THE TASK => Please copy out the portion of the excerpt to read from "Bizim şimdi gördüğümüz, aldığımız" to "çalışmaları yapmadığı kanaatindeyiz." without changes.

EXCERPT TO READ =>
Bizim şimdi gördüğümüz, aldığımız haberlerden anladığımız, Çerkesce yerine Ruscayı seçenlerin sayısı her sene artıyor. Okul yöneticileri, öğretmenlerin (eğitmenlerin) bir bölümü (yarısı) anne babalara çocuklarınız Rusçayı seçerse daha rahat ederler mesajı veriyorlar. Bunu çok aleni söylemeseler de bu yönde mesaj verdiklerinin haberlerini alıyoruz. Kısaca bir iki cümle ile belirtmek gerekirse; Federal yasada yapılan değişiklikten sonra Kabartay Balkar’da Rusçanın anadil olarak seçilmesi her geçen gün daha da artmaktadır. Buna karşılık bizim cumhuriyetimizin üzerine düşen çalışmaları yapmadığı kanaatindeyiz.
BAĞ MERYEM OLAYI VE ONUN KARŞILAŞTIĞI DURUM
Bize çokça soruyorlar, Gimnazyumda (Orta Eğitim Kurumu) çalışan Bağ Meryem neden okuldan ayrılmak zorunda kaldı diye. Bu konuyla ilgili olarak da burada çok fazla söz söylendi, değerlendirmeler yapıldı. İnternet sitelerinde de, gazetelerde de çok şeyler yazıldı. Yine de bu konuda çok soru geldiği için birkaç cümle söylemek istiyorum. Gimnazyumda olanları, bunları niçin ortaya koyma ihtiyacı duyduğumuzu sizlere kısaca hatırlatmak istiyorum. Üç yıl önce bir grup anne baba bizimle buluştu, “İsmimizin deşifre edilmesini ve ortaya çıkarılmayı istemiyoruz; çünkü bizim çocuklarımız o okulda okuyor ve onlara rahat vermezler ama orada şunlar oluyor” dediler. Birçok Çerkes ve Balkar’ı toplayıp, baskıyla Çerkesce ve Balkarca okumak istemediklerini söylettiler. Bunlar ikiyüz onbeş kişi olarak başladı. Biz bunun detaylarını (iç yüzünü) öğrenmek için araştırma yaparken Meryem ile tanıştık. Meryem’den başka eğitimciler de ortaya çıktılar ve “böyle uygunsuz gelişmeler yaşandı” dediler. Ancak, orada yaşanan bu uygunsuzluğu, bu büyük ayıbı doğrudan kamuoyunun önünde açıkça ortaya koyacak Meryem’den başka kimse çıkmadı. Meryem’in olayının başlangıcı bu şekilde oldu. Çocukların üzerinde baskı kurup “Çerkesceyi seçmezseniz daha iyi olur” şeklindeki yönlendirme yasadışıdır. O tarihte henüz Federal Dil Yasası’nda sözünü ettiğimiz değişiklikler de yapılmamıştı. Bu işin başlangıcı bu olaydır. Oradan başladı. Onun dışında, okulun müdürü Janbora Alime birçok noksanlığı, olumsuzluğu olduğu için birkaç defa devletin yöneticileri, eğitim bakanı tarafından sorgulanmış biri. Bu duruma şahit olan çok sayıda kişi de var. O zaman bir varlık gösterememişti. Onu da soranlar oluyor, “İş durumu ne oldu, hala çalışıyor mu?” diye. Size bununla ilgili şunları belirtmek isterim. Bu işin sorumluluğunu taşıyan yöneticilerle birkaç defa görüştük. Sözün gelişi Kokue Kazbek yönetiminin yöneticilerinden Kodzokue Muhammet birkaç kez bize ‘’onunla ilgili karar verildi, bugün yarın işine son verilecek’’ diye söyledi. Bir kere değil, birkaç defa söyledi. Bunu söylerken Şeşen Muayed de yanımdaydı, o da şahittir. Ama bu kişi görevinde ve bize de neden hala çalışıyor diye soruyorlar. Ben burada açmak istemiyorum ancak bu konuda bir görüşüm var. Kanaatimce beni dinleyenlerden çok kişi de bunun nedenini anlıyor.

LISTING =>
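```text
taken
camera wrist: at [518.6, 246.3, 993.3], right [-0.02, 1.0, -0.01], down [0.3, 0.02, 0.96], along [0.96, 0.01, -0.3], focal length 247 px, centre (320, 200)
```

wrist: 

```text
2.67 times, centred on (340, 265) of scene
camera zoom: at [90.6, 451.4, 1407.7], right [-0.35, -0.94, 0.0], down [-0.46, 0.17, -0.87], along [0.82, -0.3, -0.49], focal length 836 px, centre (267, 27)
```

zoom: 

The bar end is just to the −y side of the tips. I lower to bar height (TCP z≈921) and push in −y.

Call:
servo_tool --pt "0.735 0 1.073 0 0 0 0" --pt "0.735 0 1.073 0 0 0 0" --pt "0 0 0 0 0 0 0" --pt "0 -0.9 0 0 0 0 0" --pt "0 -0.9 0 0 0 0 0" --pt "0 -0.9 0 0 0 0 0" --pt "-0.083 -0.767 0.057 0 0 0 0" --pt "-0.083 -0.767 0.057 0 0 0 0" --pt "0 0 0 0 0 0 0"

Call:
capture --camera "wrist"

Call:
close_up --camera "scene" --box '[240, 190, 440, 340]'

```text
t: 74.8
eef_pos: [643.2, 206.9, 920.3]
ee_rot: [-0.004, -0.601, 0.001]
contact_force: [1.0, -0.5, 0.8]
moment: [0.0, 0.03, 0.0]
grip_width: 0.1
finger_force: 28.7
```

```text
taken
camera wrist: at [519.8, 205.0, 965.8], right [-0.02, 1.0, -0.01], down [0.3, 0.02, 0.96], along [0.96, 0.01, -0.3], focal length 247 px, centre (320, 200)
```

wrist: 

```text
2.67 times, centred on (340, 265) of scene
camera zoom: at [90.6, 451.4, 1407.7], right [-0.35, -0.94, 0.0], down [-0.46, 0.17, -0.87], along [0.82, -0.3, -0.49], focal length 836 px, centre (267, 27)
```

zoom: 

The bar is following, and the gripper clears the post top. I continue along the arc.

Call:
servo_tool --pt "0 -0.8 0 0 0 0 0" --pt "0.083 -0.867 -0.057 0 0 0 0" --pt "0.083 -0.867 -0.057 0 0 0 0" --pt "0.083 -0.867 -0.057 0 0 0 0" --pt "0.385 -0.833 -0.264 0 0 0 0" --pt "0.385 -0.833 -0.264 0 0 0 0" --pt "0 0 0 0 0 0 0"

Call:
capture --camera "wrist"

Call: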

---

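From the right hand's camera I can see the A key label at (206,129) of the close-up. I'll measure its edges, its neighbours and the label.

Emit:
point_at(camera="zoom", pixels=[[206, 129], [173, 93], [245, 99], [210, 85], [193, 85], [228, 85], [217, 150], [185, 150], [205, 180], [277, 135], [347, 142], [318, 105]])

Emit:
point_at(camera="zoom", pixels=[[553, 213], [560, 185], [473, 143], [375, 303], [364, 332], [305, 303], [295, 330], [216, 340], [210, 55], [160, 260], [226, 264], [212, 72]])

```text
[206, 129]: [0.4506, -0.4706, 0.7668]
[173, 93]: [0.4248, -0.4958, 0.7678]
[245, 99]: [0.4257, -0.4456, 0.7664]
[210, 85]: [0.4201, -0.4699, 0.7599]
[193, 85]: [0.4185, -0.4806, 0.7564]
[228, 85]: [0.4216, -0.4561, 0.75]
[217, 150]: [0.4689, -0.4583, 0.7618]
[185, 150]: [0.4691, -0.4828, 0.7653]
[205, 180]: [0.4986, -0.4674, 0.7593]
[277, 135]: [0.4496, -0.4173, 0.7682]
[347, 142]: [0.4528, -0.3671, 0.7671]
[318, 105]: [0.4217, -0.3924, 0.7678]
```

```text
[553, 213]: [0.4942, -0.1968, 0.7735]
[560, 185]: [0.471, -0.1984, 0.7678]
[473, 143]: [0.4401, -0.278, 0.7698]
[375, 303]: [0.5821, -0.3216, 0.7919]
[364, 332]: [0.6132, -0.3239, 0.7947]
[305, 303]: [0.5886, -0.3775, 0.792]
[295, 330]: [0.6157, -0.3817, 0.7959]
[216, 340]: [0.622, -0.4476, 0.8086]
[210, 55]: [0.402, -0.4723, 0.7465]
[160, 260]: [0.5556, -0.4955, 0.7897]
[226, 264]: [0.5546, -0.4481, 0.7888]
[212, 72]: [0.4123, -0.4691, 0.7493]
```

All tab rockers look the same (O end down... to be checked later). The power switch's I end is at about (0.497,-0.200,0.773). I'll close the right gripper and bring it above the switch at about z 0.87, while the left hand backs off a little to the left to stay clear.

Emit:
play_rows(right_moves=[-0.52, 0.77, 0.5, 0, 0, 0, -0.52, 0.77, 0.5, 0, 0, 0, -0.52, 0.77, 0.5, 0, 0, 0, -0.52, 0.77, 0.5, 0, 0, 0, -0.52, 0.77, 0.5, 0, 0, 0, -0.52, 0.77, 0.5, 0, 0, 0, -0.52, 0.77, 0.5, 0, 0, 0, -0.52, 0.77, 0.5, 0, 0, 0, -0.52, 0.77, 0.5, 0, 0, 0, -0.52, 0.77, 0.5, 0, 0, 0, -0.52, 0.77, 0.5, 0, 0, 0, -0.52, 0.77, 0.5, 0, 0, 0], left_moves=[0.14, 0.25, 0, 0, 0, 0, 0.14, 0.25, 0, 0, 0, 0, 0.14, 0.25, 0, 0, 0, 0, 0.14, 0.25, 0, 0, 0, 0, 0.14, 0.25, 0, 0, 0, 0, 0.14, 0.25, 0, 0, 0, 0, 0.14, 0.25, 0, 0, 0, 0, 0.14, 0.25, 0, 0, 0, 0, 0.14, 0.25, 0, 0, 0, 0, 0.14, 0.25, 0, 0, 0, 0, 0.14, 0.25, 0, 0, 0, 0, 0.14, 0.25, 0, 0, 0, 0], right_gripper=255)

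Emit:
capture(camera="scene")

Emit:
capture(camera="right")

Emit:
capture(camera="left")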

SOLUTION TO THIS PROBLEM =>
Bizim şimdi gördüğümüz, aldığımız haberlerden anladığımız, Çerkesce yerine Ruscayı seçenlerin sayısı her sene artıyor. Okul yöneticileri, öğretmenlerin (eğitmenlerin) bir bölümü (yarısı) anne babalara çocuklarınız Rusçayı seçerse daha rahat ederler mesajı veriyorlar. Bunu çok aleni söylemeseler de bu yönde mesaj verdiklerinin haberlerini alıyoruz. Kısaca bir iki cümle ile belirtmek gerekirse; Federal yasada yapılan değişiklikten sonra Kabartay Balkar’da Rusçanın anadil olarak seçilmesi her geçen gün daha da artmaktadır. Buna karşılık bizim cumhuriyetimizin üzerine düşen çalışmaları yapmadığı kanaatindeyiz.